Even after sending out internal emails with all the relevant information, you will be bombarded with questions like:

“What? I didn’t know we could get the flu shot at the office!”
“Is office yoga still happening?”
“When are we being sent our tax information?”

And it will take all of your strength and self-control to not climb on your desk and yell, “IT WAS IN THE EMAIL I SENT OUT LAST WEEK!!!”

It’s not your fault. It’s not their fault, either. Modern life has become a battlefield for attention and the #pingpong channel on Slack, funny memes and Instagram are your competition. What this means is that your employee emails better be engaging, concise and entertaining to have a fighting chance.

For that reason, let’s go over five hacks we’ve encountered that will help you create engaging internal emails.

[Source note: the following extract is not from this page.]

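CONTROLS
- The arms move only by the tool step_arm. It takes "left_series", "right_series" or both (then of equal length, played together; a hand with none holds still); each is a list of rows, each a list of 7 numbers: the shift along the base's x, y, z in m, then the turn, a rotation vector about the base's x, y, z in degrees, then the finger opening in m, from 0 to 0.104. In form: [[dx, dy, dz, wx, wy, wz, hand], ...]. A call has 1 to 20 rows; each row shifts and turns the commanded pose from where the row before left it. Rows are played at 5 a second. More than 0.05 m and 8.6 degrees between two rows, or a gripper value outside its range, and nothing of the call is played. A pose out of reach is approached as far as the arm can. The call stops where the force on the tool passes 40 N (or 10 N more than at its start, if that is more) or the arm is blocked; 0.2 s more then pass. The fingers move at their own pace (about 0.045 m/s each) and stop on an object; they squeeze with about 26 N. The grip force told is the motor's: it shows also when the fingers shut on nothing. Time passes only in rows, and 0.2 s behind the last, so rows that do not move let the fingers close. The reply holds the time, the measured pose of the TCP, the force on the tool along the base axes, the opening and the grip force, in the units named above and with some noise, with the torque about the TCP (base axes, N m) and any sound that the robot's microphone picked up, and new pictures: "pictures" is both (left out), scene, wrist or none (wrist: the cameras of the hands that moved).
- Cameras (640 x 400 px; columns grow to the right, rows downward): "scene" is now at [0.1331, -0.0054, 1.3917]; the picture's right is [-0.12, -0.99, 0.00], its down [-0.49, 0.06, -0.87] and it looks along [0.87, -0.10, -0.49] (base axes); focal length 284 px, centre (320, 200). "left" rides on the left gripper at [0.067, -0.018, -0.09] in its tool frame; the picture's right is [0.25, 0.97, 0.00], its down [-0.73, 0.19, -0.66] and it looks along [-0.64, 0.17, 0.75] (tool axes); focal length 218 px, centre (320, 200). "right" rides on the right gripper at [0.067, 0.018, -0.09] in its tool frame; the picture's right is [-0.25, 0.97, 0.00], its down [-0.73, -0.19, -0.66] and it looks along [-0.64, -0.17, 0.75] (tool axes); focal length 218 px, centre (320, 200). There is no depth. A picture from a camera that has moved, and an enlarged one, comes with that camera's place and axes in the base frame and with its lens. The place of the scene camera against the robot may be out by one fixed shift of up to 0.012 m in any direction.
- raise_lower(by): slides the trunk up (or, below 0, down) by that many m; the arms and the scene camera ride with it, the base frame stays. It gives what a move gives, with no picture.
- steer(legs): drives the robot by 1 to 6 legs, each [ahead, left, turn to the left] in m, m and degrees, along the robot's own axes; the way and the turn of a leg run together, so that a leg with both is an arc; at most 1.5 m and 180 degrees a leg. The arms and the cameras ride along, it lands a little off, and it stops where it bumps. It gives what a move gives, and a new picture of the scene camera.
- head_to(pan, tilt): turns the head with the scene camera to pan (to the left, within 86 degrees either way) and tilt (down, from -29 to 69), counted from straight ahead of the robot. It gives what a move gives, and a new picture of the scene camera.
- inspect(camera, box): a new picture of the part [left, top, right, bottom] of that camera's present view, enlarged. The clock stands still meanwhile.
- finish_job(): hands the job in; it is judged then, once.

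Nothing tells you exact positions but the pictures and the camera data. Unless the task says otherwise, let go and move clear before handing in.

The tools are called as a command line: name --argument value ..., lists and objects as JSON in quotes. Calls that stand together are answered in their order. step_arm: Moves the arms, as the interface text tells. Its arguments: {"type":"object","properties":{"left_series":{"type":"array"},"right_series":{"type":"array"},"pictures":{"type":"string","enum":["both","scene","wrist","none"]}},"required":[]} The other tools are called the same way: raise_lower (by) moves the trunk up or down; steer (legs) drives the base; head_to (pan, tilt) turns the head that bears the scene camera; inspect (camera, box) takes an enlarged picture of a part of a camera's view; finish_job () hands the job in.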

1) The first impression (aka the subject line) matters

You can craft the perfect and most beautiful newsletter or write award-winning copy, but if no one opens it, your email might as well be empty. To ensure your emails get opened, you have to:

  • Use short subject lines: research has found that subject lines between 6-10 words have the highest open rates. Another thing to consider is that most people check their email on their cell phones, so a shorter subject line will ensure that your email is displayed correctly
  • Lead with desire: put yourself in their shoes, what email would you open? For your employees to open an email, the subject line needs to go beyond information to address their desires and needs. For example, if for your weekly pizza lunch the menu has been changed to Thai food, which email subject line would you click on …

“Information regarding pizza lunch” or “We’ve got a delicious surprise for lunch” ?

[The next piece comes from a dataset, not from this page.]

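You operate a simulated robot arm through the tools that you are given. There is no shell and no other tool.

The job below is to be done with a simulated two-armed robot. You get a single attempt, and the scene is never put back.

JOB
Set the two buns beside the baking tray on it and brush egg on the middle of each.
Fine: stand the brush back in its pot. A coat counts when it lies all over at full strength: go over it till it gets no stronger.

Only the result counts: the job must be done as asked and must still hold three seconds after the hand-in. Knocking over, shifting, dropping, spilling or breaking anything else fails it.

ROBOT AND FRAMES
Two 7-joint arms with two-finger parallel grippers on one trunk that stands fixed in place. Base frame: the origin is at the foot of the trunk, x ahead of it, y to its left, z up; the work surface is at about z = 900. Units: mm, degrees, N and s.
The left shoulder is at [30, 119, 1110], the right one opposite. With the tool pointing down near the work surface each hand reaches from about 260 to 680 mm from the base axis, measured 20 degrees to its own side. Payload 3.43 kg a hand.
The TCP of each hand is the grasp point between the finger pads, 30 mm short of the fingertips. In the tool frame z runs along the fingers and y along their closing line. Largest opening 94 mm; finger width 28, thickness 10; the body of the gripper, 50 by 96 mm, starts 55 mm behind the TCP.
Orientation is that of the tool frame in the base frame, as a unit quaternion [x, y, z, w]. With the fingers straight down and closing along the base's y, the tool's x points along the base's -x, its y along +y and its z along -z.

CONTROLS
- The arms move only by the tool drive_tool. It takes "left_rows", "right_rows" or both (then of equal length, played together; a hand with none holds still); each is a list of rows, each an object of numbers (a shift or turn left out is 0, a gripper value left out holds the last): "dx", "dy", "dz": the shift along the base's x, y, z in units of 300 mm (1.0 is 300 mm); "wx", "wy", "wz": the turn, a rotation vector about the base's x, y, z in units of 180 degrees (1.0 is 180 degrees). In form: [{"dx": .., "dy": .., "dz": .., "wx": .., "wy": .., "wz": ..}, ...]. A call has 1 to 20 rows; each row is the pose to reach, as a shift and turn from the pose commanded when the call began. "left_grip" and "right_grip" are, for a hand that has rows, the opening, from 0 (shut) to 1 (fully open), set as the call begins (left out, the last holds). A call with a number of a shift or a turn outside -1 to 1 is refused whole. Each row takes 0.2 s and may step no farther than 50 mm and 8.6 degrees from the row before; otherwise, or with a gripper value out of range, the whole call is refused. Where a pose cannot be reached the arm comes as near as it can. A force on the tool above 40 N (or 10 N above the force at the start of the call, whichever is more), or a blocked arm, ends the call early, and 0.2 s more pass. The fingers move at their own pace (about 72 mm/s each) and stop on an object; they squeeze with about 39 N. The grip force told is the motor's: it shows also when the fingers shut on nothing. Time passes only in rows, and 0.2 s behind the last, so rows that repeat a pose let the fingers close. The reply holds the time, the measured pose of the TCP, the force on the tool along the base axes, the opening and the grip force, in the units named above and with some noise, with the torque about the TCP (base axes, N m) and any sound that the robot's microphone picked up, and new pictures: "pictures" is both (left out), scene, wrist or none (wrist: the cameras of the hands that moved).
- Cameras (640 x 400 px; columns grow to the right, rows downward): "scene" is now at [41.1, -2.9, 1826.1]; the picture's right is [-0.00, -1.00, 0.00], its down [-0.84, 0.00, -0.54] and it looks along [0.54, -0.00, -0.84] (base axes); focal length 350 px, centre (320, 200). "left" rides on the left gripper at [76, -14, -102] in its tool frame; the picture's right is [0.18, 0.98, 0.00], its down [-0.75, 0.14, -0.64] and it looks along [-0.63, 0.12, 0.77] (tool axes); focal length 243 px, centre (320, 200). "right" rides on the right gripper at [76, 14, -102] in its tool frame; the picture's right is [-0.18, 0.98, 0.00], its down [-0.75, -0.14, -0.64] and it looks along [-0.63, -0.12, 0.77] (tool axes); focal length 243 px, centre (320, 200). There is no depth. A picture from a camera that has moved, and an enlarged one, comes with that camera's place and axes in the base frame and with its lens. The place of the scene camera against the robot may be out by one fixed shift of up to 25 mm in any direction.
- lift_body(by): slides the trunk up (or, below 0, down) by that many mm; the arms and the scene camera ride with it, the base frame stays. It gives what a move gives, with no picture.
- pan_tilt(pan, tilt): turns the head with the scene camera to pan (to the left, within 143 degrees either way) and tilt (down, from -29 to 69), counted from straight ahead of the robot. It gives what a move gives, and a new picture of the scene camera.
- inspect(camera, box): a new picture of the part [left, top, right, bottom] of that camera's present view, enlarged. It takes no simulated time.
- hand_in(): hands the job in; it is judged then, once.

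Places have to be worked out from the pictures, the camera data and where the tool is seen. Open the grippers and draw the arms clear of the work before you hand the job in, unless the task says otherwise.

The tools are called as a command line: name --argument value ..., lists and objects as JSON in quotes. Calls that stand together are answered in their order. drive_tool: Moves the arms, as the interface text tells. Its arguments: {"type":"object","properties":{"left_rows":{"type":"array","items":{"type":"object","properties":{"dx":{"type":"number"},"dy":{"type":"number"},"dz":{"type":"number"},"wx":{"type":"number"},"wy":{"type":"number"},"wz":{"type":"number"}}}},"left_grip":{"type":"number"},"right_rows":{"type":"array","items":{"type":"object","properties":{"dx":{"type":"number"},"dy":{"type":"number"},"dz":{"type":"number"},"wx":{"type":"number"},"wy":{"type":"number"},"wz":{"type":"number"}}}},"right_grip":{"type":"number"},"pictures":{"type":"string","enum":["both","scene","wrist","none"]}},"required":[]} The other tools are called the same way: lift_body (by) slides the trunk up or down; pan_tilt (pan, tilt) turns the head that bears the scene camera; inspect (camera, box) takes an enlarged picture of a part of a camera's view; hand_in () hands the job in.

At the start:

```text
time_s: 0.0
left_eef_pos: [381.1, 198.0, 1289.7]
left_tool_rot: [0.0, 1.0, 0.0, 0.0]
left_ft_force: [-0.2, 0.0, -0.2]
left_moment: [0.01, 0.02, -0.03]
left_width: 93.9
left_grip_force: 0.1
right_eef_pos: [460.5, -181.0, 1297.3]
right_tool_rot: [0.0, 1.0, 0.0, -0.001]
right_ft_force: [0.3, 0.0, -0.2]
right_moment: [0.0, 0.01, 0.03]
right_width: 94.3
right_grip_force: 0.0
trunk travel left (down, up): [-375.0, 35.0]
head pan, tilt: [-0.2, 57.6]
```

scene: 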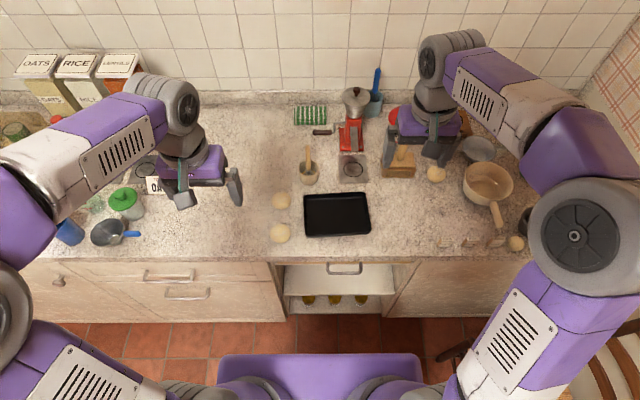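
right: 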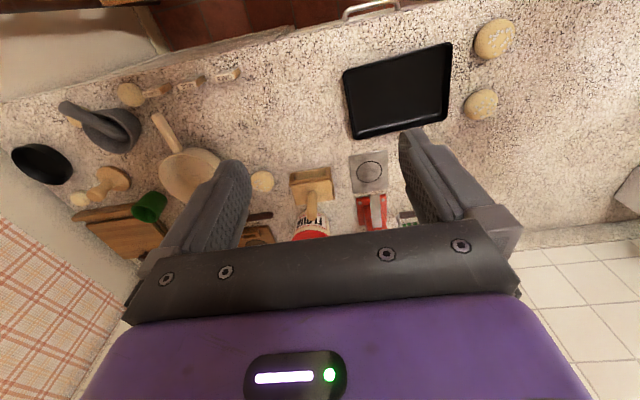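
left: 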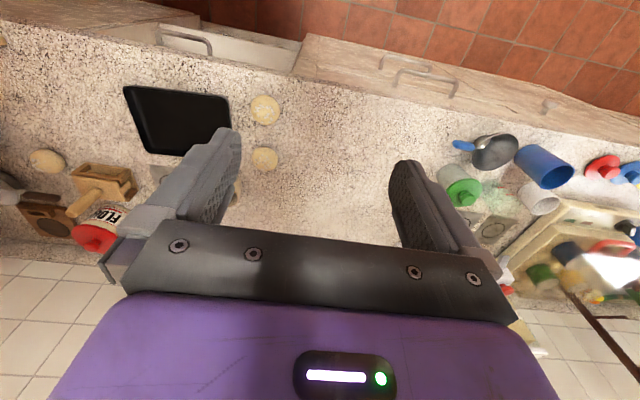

2) Make the content relatable (inside jokes are welcome)

Just as inside jokes play a key role within your group of friends, employees also like to feel that their organization is unique and special, so they will appreciate any references to company-wide experiences in the form of a call-back to that funny shirt your CEO wears or that time the power went out.

Instead of just being informational, make sure that your content speaks to the specifics of your company, whether in the form of a comment about the local sports team, the weather, or the beer selection at company socials.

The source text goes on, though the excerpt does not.